§ EXERCISE PROMPT: Output every entry exactly as written. Give them as a JSON list of strings, one for each line, with blank lines left out.

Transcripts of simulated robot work
= = = =

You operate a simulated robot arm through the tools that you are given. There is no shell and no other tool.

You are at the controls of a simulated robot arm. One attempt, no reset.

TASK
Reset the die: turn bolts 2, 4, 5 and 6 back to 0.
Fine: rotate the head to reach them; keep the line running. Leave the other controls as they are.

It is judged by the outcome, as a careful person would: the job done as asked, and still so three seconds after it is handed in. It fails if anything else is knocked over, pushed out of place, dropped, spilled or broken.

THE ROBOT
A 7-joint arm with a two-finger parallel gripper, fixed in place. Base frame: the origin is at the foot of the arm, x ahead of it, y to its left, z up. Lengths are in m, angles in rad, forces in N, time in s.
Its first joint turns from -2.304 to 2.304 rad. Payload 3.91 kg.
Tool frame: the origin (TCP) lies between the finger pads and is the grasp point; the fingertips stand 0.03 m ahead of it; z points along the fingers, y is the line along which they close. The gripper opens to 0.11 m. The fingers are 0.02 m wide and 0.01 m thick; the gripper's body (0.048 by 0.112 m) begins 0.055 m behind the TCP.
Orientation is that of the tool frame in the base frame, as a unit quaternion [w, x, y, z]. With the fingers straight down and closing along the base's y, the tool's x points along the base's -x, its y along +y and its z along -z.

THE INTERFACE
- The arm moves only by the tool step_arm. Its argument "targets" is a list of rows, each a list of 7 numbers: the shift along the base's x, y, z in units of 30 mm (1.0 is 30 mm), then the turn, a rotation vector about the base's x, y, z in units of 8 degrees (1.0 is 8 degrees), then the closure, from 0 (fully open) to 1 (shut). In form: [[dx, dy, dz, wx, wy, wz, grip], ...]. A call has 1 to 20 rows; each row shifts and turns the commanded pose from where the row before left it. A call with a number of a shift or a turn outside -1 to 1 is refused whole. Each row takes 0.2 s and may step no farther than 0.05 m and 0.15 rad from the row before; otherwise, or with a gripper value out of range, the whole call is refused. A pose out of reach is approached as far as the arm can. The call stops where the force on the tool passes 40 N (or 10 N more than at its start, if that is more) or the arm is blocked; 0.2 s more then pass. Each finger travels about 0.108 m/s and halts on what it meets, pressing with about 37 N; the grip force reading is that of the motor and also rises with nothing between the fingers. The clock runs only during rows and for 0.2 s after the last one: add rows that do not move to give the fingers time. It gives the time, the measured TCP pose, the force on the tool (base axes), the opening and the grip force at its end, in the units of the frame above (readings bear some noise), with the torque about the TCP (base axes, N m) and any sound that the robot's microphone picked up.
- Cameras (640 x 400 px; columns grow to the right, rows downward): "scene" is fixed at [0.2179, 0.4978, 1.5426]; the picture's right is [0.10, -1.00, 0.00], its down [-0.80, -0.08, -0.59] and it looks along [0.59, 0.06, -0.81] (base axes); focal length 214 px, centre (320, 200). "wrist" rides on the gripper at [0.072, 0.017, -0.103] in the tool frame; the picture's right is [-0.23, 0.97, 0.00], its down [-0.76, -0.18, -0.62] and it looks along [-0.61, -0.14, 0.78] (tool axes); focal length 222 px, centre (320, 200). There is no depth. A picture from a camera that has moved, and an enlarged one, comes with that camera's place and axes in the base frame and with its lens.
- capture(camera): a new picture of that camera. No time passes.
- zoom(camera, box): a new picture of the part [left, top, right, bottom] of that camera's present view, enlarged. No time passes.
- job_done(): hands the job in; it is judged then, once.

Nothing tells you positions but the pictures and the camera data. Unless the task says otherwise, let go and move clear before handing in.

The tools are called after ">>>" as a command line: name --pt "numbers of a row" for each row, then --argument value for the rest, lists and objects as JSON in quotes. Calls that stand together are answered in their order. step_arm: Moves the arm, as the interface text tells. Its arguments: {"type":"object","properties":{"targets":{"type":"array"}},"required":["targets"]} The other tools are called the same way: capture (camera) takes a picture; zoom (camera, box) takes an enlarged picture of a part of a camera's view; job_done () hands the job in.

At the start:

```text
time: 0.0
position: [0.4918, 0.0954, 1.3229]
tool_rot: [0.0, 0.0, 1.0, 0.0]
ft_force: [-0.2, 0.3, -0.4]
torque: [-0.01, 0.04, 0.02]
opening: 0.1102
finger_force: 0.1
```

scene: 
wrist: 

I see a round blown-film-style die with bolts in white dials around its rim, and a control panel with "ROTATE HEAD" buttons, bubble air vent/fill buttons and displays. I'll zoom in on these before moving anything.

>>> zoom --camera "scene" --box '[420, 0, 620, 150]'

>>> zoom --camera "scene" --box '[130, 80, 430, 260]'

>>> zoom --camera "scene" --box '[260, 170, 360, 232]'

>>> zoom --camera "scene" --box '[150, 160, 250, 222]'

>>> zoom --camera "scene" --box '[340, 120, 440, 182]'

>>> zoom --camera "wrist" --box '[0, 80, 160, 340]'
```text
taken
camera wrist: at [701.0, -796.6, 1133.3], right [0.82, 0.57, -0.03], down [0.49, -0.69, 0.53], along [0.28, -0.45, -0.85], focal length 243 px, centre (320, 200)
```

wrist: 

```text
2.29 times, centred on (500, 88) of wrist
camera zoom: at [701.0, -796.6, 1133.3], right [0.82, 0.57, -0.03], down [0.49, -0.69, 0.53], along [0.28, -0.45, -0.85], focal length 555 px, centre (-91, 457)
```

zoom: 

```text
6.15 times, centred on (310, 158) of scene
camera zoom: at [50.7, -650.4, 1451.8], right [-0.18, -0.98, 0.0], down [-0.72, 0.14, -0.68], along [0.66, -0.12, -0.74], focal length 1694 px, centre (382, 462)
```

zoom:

= = = =

§ TASK ANSWER:
[
  "You operate a simulated robot arm through the tools that you are given. There is no shell and no other tool.",
  "You are at the controls of a simulated robot arm. One attempt, no reset.",
  "TASK",
  "Reset the die: turn bolts 2, 4, 5 and 6 back to 0.",
  "Fine: rotate the head to reach them; keep the line running. Leave the other controls as they are.",
  "It is judged by the outcome, as a careful person would: the job done as asked, and still so three seconds after it is handed in. It fails if anything else is knocked over, pushed out of place, dropped, spilled or broken.",
  "THE ROBOT",
  "A 7-joint arm with a two-finger parallel gripper, fixed in place. Base frame: the origin is at the foot of the arm, x ahead of it, y to its left, z up. Lengths are in m, angles in rad, forces in N, time in s.",
  "Its first joint turns from -2.304 to 2.304 rad. Payload 3.91 kg.",
  "Tool frame: the origin (TCP) lies between the finger pads and is the grasp point; the fingertips stand 0.03 m ahead of it; z points along the fingers, y is the line along which they close. The gripper opens to 0.11 m. The fingers are 0.02 m wide and 0.01 m thick; the gripper's body (0.048 by 0.112 m) begins 0.055 m behind the TCP.",
  "Orientation is that of the tool frame in the base frame, as a unit quaternion [w, x, y, z]. With the fingers straight down and closing along the base's y, the tool's x points along the base's -x, its y along +y and its z along -z.",
  "THE INTERFACE",
  "- The arm moves only by the tool step_arm. Its argument \"targets\" is a list of rows, each a list of 7 numbers: the shift along the base's x, y, z in units of 30 mm (1.0 is 30 mm), then the turn, a rotation vector about the base's x, y, z in units of 8 degrees (1.0 is 8 degrees), then the closure, from 0 (fully open) to 1 (shut). In form: [[dx, dy, dz, wx, wy, wz, grip], ...]. A call has 1 to 20 rows; each row shifts and turns the commanded pose from where the row before left it. A call with a number of a shift or a turn outside -1 to 1 is refused whole. Each row takes 0.2 s and may step no farther than 0.05 m and 0.15 rad from the row before; otherwise, or with a gripper value out of range, the whole call is refused. A pose out of reach is approached as far as the arm can. The call stops where the force on the tool passes 40 N (or 10 N more than at its start, if that is more) or the arm is blocked; 0.2 s more then pass. Each finger travels about 0.108 m/s and halts on what it meets, pressing with about 37 N; the grip force reading is that of the motor and also rises with nothing between the fingers. The clock runs only during rows and for 0.2 s after the last one: add rows that do not move to give the fingers time. It gives the time, the measured TCP pose, the force on the tool (base axes), the opening and the grip force at its end, in the units of the frame above (readings bear some noise), with the torque about the TCP (base axes, N m) and any sound that the robot's microphone picked up.",
  "- Cameras (640 x 400 px; columns grow to the right, rows downward): \"scene\" is fixed at [0.2179, 0.4978, 1.5426]; the picture's right is [0.10, -1.00, 0.00], its down [-0.80, -0.08, -0.59] and it looks along [0.59, 0.06, -0.81] (base axes); focal length 214 px, centre (320, 200). \"wrist\" rides on the gripper at [0.072, 0.017, -0.103] in the tool frame; the picture's right is [-0.23, 0.97, 0.00], its down [-0.76, -0.18, -0.62] and it looks along [-0.61, -0.14, 0.78] (tool axes); focal length 222 px, centre (320, 200). There is no depth. A picture from a camera that has moved, and an enlarged one, comes with that camera's place and axes in the base frame and with its lens.",
  "- capture(camera): a new picture of that camera. No time passes.",
  "- zoom(camera, box): a new picture of the part [left, top, right, bottom] of that camera's present view, enlarged. No time passes.",
  "- job_done(): hands the job in; it is judged then, once.",
  "Nothing tells you positions but the pictures and the camera data. Unless the task says otherwise, let go and move clear before handing in.",
  "The tools are called after \">>>\" as a command line: name --pt \"numbers of a row\" for each row, then --argument value for the rest, lists and objects as JSON in quotes. Calls that stand together are answered in their order. step_arm: Moves the arm, as the interface text tells. Its arguments: {\"type\":\"object\",\"properties\":{\"targets\":{\"type\":\"array\"}},\"required\":[\"targets\"]} The other tools are called the same way: capture (camera) takes a picture; zoom (camera, box) takes an enlarged picture of a part of a camera's view; job_done () hands the job in.",
  "At the start:",
  "```text",
  "time: 0.0",
  "position: [0.4918, 0.0954, 1.3229]",
  "tool_rot: [0.0, 0.0, 1.0, 0.0]",
  "ft_force: [-0.2, 0.3, -0.4]",
  "torque: [-0.01, 0.04, 0.02]",
  "opening: 0.1102",
  "finger_force: 0.1",
  "```",
  "scene: ",
  "wrist: ",
  "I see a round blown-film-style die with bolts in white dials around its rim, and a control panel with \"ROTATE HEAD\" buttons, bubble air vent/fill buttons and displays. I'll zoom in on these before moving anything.",
  ">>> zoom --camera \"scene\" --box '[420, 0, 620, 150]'",
  ">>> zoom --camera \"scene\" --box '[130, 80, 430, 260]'",
  ">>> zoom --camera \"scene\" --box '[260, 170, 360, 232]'",
  ">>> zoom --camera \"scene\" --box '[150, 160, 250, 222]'",
  ">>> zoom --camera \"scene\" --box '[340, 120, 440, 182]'",
  ">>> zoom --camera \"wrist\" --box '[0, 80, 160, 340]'",
  "```text",
  "taken",
  "camera wrist: at [701.0, -796.6, 1133.3], right [0.82, 0.57, -0.03], down [0.49, -0.69, 0.53], along [0.28, -0.45, -0.85], focal length 243 px, centre (320, 200)",
  "```",
  "wrist: ",
  "```text",
  "2.29 times, centred on (500, 88) of wrist",
  "camera zoom: at [701.0, -796.6, 1133.3], right [0.82, 0.57, -0.03], down [0.49, -0.69, 0.53], along [0.28, -0.45, -0.85], focal length 555 px, centre (-91, 457)",
  "```",
  "zoom: ",
  "```text",
  "6.15 times, centred on (310, 158) of scene",
  "camera zoom: at [50.7, -650.4, 1451.8], right [-0.18, -0.98, 0.0], down [-0.72, 0.14, -0.68], along [0.66, -0.12, -0.74], focal length 1694 px, centre (382, 462)",
  "```",
  "zoom:"
]